• **WORK TO COMPLETE**: What does the reading passage say from "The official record" through "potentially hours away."? Give the exact wording.

• **READING PASSAGE**:

★ ★ ★

The fact remains that on Thursday, September 18th, the US financial system almost completely  collapsed. The details of that day remain frustratingly murky. The imminence of complete disorder  seemed to scare Congress into action, but we can only piece the story together through random  anecdotes that have been partially revealed through subsequent interviews. In what has been dubbed  ‘the Kanjorski meme’, Congressman Paul Kanjorski recounts a meeting that was held between Ben  Bernanke, Henry Paulson and certain members of Congress where the conception of the “Troubled  Asset Relief Program” (TARP) supposedly took place. To stem the flow of money out of US-based  money market funds, Paulson had to provide an almost instant guarantee on all money market funds  held within the US. Kanjorski recounts, “If they had not done that, their estimation was that by 2pm that  afternoon (September 18th), $5.5 trillion would have been drawn out of the money market system of  the United States, [which] would have collapsed the entire economy of the United States, and within  24 hours the world economy would have collapsed. We talked at that time about what would happen  if that happened. It would have been the end of our economic system and our political system as  we know it.”7 Further details of these meetings have been provided by Senator James Inhofe, who  recounted that Paulson had warned of martial law and civil unrest if the TARP bill failed.8 It is interesting  to note that while Henry Paulson mentions several meetings that took place on September 19th in his  book, the discussion of ‘imminent financial collapse’ and ‘martial law’ was noticeably absent.

The official record of the events of September 18th, 2008 comes from a research report issued by  the Joint Economic Committee. The reports states, “On Thursday September 18, 2008, institutional  money managers sought to redeem another $500 billion, but Secretary Paulson intervened directly  with these managers to dissuade them from demanding redemptions. Nevertheless, investors still  redeemed another $105 billion. If the federal government were not to act decisively to check this  incipient panic, the results for the entire U.S. economy would be disastrous.”9 Between the official  record and the statements by members of congress and the senate, we can piece together an almost  system-wide collapse that was potentially hours away.

The second fateful date to remember was October 7, 2008, when the UK almost collapsed. Bank  of England Governor, Mervyn King, describes the situation: “Two of our major banks which had had  difficulty in obtaining funding could raise money only for one week then only for one day, and then on  that Monday and Tuesday it was not possible even for those two banks really to be confident they could  get to the end of the day.”10 This was the justification given for the Bank of England to provide secret loans of £61.6 billion to The Royal Bank of Scotland and HBOS to maintain solvency.11 Amazingly,  news of these loans was never revealed until November 24, 2009, more than one year later. Recalling  that fateful day, David Soanes, Managing Director of UBS Bank, and part of the group assembled  to assist with the UK government’s crisis response, stated, “We only really knew by probably about  seven o’clock at night (October 7, 2008), that we, that everyone was going to get through to the next  day.”12 These revelations raise new questions about the true scope of bailouts undertaken by the  major governments at the time. Lord Myners, the UK Financial Services Secretary, alluded to similar  covert banking operations conducted by the European Central Bank and the US Federal Reserve.13  We have no idea what he is referring to, but we would certainly be interested to learn more.

★ ★ ★

• **RECORDED DATA**:

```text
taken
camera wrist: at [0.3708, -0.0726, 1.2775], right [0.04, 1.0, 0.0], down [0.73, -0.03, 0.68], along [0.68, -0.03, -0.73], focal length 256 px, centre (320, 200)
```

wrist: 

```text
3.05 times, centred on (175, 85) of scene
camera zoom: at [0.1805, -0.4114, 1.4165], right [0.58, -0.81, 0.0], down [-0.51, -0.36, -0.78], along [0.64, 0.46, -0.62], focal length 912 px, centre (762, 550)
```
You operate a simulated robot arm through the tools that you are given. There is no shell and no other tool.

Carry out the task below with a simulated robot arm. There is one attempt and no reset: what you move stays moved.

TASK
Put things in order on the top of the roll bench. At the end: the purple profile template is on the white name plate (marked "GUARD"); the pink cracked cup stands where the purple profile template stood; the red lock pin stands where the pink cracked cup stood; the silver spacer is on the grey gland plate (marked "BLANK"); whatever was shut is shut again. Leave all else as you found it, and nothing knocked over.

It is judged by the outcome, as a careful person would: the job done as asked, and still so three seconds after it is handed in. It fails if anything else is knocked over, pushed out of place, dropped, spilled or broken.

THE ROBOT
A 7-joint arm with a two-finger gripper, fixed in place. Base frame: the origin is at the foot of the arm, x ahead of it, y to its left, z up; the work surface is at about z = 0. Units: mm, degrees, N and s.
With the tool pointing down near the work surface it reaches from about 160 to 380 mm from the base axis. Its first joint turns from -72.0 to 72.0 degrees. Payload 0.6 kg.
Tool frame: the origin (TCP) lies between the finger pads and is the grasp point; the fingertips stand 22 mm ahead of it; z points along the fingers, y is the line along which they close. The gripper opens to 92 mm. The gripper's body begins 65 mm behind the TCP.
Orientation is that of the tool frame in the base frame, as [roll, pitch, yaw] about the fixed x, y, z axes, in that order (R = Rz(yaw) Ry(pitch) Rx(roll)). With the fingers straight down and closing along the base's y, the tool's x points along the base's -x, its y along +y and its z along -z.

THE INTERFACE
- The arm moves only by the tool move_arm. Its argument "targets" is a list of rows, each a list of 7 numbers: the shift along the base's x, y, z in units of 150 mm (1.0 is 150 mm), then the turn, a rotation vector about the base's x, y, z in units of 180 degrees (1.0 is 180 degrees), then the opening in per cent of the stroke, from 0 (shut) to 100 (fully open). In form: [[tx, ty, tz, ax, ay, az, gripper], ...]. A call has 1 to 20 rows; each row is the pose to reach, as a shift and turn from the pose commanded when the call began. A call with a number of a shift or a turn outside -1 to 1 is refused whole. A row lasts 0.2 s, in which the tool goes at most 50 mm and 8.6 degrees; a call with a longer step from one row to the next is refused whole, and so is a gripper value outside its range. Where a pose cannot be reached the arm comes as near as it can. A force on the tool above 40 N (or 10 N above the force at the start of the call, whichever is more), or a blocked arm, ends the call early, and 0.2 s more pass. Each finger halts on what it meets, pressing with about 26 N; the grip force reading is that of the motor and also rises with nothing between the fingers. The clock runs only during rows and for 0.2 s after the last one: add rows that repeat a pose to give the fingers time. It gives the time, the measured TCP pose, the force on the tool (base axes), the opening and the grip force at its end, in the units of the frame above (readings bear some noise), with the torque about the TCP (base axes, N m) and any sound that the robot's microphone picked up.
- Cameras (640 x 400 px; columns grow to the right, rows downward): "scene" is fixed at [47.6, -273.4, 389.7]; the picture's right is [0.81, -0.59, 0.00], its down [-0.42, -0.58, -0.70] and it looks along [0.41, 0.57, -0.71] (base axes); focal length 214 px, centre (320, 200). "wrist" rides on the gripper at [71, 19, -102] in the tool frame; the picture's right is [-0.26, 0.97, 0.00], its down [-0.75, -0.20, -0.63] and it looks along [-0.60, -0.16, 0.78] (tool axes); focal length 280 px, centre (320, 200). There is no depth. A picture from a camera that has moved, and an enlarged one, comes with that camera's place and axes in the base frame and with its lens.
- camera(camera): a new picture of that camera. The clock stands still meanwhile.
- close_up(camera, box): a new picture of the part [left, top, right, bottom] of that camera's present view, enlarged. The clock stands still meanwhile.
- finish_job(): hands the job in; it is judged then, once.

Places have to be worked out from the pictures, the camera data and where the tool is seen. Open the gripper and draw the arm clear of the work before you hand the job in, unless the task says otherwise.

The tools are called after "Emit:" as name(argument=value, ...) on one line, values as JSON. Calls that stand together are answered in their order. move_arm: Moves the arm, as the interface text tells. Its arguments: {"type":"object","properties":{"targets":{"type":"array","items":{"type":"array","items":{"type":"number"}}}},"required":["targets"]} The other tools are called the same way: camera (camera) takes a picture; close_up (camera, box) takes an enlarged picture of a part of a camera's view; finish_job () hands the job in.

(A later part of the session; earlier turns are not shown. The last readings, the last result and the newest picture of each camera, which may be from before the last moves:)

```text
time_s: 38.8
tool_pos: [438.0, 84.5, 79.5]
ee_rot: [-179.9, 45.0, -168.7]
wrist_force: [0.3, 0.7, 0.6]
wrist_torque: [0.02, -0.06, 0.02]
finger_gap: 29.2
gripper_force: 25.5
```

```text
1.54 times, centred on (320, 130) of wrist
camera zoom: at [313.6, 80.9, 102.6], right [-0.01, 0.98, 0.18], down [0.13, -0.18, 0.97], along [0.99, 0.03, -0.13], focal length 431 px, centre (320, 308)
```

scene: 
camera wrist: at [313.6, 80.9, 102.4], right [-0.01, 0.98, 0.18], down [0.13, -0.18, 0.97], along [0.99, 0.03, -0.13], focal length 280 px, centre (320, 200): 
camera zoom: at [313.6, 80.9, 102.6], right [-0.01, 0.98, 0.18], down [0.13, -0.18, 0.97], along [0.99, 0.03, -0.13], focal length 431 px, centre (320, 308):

★ ★ ★

• **PROBLEM SOLUTION**:
The official record of the events of September 18th, 2008 comes from a research report issued by  the Joint Economic Committee. The reports states, “On Thursday September 18, 2008, institutional  money managers sought to redeem another $500 billion, but Secretary Paulson intervened directly  with these managers to dissuade them from demanding redemptions. Nevertheless, investors still  redeemed another $105 billion. If the federal government were not to act decisively to check this  incipient panic, the results for the entire U.S. economy would be disastrous.”9 Between the official  record and the statements by members of congress and the senate, we can piece together an almost  system-wide collapse that was potentially hours away.